> _DATA SEGMENT_:
────────
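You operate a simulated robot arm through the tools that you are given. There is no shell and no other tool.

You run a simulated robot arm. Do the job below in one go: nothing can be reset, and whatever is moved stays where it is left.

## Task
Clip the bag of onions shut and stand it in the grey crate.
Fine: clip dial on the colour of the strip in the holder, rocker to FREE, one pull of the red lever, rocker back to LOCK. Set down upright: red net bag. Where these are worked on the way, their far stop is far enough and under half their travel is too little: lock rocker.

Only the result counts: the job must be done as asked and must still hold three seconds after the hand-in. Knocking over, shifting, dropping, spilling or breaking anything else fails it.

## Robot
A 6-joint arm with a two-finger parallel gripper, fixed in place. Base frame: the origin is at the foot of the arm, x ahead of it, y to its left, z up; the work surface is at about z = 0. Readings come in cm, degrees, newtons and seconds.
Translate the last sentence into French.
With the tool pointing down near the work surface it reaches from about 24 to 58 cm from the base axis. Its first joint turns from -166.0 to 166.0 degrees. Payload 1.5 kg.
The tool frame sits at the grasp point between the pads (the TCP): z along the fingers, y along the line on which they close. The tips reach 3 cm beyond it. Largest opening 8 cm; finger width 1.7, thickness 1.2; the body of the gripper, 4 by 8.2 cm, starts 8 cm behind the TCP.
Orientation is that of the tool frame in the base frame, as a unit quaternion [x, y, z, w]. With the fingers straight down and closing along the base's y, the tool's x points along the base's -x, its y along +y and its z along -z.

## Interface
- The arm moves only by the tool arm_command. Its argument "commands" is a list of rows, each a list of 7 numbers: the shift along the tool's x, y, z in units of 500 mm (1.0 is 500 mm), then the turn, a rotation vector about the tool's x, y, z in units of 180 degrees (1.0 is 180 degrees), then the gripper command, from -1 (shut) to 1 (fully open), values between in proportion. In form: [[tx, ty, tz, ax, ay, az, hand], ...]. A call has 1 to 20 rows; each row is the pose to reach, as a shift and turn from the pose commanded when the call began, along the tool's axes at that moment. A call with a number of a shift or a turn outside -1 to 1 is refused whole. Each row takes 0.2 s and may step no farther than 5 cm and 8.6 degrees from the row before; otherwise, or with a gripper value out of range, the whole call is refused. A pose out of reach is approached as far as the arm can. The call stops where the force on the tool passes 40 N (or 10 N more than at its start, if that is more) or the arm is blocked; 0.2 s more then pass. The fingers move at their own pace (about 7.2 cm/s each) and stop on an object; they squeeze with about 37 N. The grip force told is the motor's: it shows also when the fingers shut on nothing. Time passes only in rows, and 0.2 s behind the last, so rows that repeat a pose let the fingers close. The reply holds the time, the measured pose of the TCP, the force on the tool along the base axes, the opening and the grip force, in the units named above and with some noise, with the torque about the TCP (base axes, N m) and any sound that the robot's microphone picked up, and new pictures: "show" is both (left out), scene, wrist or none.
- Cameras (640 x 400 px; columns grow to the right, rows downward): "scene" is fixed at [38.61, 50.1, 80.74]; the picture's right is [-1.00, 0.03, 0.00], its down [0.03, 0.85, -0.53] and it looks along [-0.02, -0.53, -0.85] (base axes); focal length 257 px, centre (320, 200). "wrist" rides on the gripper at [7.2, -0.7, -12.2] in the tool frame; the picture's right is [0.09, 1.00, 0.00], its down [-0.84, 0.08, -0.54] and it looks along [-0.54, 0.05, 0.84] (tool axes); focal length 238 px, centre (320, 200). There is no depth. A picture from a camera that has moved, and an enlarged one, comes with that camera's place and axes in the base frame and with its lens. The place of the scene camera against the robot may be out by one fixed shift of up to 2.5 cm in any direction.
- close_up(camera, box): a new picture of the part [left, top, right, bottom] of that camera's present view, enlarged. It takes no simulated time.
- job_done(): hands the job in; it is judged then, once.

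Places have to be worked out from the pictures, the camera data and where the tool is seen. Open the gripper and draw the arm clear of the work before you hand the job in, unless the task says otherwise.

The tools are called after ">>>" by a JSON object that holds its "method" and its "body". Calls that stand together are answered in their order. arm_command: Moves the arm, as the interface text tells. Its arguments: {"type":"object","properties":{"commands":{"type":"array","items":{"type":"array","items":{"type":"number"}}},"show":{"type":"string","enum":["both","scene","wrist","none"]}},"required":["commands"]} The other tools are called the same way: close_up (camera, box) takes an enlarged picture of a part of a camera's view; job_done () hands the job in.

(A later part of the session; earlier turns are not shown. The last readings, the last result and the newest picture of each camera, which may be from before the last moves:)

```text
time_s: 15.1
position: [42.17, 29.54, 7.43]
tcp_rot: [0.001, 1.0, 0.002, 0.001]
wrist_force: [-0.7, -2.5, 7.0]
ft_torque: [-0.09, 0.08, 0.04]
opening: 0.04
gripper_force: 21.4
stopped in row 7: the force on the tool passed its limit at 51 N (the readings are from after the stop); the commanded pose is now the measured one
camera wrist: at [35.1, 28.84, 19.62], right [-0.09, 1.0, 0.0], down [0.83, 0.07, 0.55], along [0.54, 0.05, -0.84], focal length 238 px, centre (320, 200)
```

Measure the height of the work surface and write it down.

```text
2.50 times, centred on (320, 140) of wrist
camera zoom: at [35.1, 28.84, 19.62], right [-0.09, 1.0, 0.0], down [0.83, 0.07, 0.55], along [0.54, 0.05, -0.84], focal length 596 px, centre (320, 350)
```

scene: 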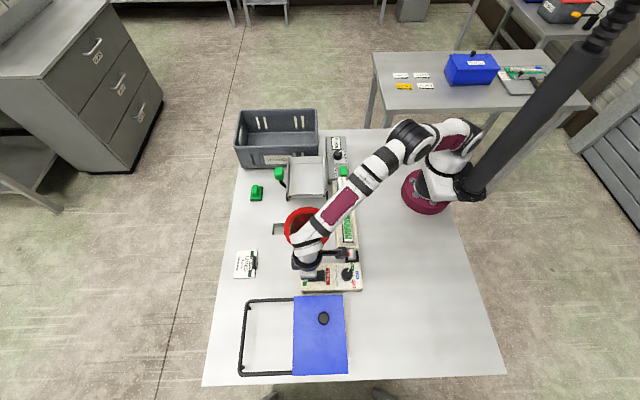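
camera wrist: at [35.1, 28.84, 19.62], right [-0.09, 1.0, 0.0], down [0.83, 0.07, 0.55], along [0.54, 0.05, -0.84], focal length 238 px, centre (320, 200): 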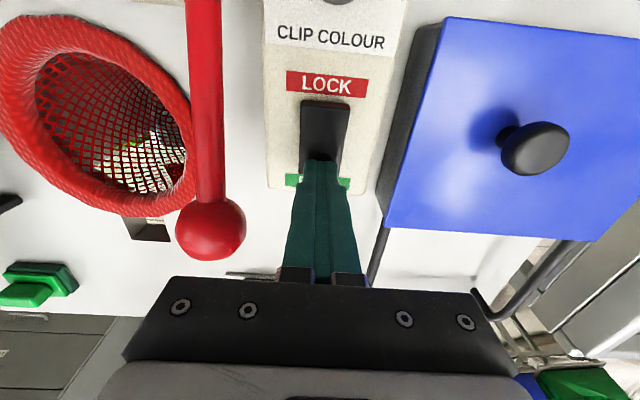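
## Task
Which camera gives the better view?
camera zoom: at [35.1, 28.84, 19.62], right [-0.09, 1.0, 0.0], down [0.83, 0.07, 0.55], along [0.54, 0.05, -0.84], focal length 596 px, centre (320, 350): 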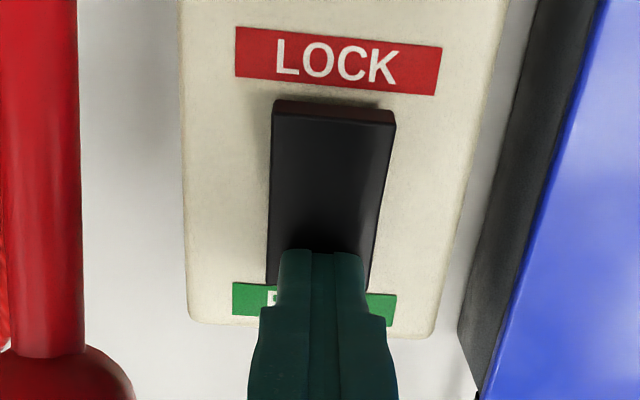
────────
> _EXTRACTED TEXT_:
Expect huge development contracts to go to companies with a majority
Chinese shareholding, enhancing their value even more. Such companies
can be in the U.S. companies or even foreign ones so long as the
Chinese paid for them with their U.S. dollars.
Such
a policy would pose no risk to the $ exchange rate [even foreigners will
be happy to be paid in the U.S. $ at present] and China would then find
itself under the same legislated protections as U.S. companies are now
inside the States and free from U.S. influence in the case of foreign
companies in whom they bought majority stakes.
The
damage caused by the flight from Treasuries would be ameliorated by the
actions of the Fed to some extent and be more than compensated by the
potential increasing value of their new equity investments. After all if
U.S. Treasury rates rose strongly they would pull the U.S. equity market
down and cheapen the purchase prices of the shares the Chinese sought
– a fair quid pro quo?
Such
policies would be the ‘spoils’ of the economic battle the Chinese
are winning. Their selective conquest of the U.S. economy and its
expertise would thereby enhance Chinese growth and ease its way into the
position as the top global economy?
What
would be the first step on such a road? Buy into a company that will get
you the majority positions in your target companies. Last week saw the
announcement of Chinas intention to use $3 billion of its foreign
exchange reserves to buy a 9.9% stake in Blackstone, the U.S. buyout
fund.
The
investment will coincide with Blackstone's landmark $40 billion stock
market listing, expected in the next few months. Quite rightly, Stephen
Schwarzman, Blackstone's chief executive, hailed the deal as an
"historic event that changes the paradigm in global capital
flows." Cleverly, under the terms of the deal, the Chinese
government has given up its voting rights associated with the stake in
Blackstone. Wisely, the move is aimed at defusing any U.S. political
opposition to the deal. In its prospectus, Blackstone warned that its
priority was to return cash to the private investors in its funds,
rather than to pay dividends to shareholders. After all the Chinese want
more valuable assets not dividends.
────────
> _DIRECTIVE_: Pick up the extracted text at the point where it stops and go on.

> _WRITTEN RESPONSE_:
The
investment will come through a new Chinese agency charged with managing
part of the country's $1,200 billion in foreign reserves. The price of
the stake to be sold to Beijing will be at a slight discount to the one
paid by investors in the initial public offering. It is understood that
China's foreign reserve agency has agreed not to invest in rival private
equity groups for 12 months. We are sure Blackstone had to pay a heavy
price [looking after China’s interests?] to get this ‘monopoly’.
This
is the start of a new and likely perspicacious policy by Beijing. The
first obstacle in its way will be when politicians see the buyouts as a
threat to the U.S. This could be well down the road.
And
now Saudi
Arabia diversifies from the $ into assets.
For
similar motives, Riyadh-based chemicals company Saudi Basic Industries
Corp. is in the lead to buy General Electric Co.'s plastics business. It
looks like bidding for the business would approach $11 billion. But the
Saudi government is under the thumb of the U.S. and would never pose a
threat to the U.S. as they are wholly dependent upon the U.S. for its
power. The Chinese are not under the influence of the U.S. Such a
takeover would be seen as tame foreign direct investment into the U.S.
GE,
the world's second-largest company by market capitalization behind Exxon
Mobil Corp., has close ties to the Saudi government. In December and
January alone the company received about $2 billion in orders for Saudi
infrastructure projects.
China
is to follow this thinking, but with $1.2 trillion to spend, so far,
they are able to impact on the U.S. economy heavily. This will make the
companies it buys extremely attractive, as they will be backed by the
Chinese government with a whole nation to develop.
But
don’t be naïve enough to think that the U.S. economy is going to
benefit, as a whole. The purpose of the investments will be to benefit
the Chinese economy first. Any U.S. benefit will be incidental!

© 2007 Julian D. W.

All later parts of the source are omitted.